Exercise directions →
Repeat the lines below exactly as written, please, from the line with "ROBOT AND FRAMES" to the line with "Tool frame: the", both lines included, and no others.
* BEGIN Data provided *
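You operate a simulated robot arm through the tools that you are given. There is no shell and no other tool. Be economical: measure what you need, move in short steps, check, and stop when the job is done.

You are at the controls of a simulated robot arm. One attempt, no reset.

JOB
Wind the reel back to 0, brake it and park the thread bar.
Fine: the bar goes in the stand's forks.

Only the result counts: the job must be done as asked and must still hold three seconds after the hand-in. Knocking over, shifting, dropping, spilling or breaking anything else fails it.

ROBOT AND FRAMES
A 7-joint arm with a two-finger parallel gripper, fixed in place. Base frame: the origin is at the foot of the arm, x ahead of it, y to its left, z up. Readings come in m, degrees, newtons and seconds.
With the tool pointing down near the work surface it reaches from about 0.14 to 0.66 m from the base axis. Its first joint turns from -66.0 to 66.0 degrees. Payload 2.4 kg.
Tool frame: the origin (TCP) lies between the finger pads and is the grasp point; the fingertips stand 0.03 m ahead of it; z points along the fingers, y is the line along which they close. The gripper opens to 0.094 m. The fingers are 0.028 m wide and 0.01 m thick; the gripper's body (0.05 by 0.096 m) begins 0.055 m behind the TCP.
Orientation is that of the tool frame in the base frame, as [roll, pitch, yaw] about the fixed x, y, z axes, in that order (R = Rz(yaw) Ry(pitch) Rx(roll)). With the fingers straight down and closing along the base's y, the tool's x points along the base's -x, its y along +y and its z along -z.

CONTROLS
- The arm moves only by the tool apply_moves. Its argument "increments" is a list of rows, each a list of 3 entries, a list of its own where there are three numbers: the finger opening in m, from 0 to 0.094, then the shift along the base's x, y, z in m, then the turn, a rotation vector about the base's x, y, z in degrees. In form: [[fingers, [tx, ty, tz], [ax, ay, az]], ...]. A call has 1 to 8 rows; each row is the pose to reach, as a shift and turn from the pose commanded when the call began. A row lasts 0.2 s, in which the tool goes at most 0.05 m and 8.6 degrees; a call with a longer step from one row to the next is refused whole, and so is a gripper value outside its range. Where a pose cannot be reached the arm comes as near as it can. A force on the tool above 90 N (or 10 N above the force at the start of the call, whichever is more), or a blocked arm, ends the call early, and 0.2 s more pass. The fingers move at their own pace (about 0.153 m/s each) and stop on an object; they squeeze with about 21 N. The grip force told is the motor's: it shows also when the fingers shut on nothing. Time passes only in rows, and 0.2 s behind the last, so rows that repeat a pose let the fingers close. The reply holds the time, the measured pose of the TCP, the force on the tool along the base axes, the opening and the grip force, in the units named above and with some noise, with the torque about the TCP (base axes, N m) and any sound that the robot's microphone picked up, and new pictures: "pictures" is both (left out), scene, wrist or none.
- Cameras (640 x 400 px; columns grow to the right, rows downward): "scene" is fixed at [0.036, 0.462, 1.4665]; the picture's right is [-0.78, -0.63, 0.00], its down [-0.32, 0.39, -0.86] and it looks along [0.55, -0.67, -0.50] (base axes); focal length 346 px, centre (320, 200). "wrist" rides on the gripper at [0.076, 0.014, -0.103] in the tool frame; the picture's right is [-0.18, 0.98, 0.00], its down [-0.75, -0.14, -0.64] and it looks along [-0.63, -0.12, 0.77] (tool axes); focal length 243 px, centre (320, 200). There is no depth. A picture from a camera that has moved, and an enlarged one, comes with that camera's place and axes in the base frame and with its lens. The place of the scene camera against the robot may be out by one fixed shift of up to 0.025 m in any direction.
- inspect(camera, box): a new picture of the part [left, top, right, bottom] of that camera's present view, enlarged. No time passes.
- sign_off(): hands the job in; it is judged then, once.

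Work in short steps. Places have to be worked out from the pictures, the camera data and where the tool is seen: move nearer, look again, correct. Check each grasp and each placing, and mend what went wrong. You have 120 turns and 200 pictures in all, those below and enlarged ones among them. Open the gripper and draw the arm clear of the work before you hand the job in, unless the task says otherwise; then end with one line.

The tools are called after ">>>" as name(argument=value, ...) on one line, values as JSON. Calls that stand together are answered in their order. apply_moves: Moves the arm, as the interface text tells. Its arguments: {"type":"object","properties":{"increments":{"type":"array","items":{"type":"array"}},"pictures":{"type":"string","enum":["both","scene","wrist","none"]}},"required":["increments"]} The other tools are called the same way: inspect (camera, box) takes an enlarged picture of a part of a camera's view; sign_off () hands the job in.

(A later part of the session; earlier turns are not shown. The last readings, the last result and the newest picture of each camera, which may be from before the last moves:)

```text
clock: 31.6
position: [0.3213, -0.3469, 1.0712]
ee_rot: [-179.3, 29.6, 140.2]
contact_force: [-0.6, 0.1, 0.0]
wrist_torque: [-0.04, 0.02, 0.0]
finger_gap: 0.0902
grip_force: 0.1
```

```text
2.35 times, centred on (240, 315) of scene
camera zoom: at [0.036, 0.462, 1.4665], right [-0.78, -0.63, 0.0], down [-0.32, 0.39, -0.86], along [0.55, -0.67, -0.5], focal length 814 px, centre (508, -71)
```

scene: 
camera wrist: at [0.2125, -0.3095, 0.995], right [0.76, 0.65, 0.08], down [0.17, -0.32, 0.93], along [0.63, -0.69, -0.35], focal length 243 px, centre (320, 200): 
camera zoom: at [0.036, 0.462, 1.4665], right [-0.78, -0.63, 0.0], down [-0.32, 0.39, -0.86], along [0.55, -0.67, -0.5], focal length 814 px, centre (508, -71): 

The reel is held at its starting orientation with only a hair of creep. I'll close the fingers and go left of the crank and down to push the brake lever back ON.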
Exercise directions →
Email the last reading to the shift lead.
* END Data provided *
Correct result →
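ROBOT AND FRAMES
A 7-joint arm with a two-finger parallel gripper, fixed in place. Base frame: the origin is at the foot of the arm, x ahead of it, y to its left, z up. Readings come in m, degrees, newtons and seconds.
With the tool pointing down near the work surface it reaches from about 0.14 to 0.66 m from the base axis. Its first joint turns from -66.0 to 66.0 degrees. Payload 2.4 kg.
Tool frame: the origin (TCP) lies between the finger pads and is the grasp point; the fingertips stand 0.03 m ahead of it; z points along the fingers, y is the line along which they close. The gripper opens to 0.094 m. The fingers are 0.028 m wide and 0.01 m thick; the gripper's body (0.05 by 0.096 m) begins 0.055 m behind the TCP.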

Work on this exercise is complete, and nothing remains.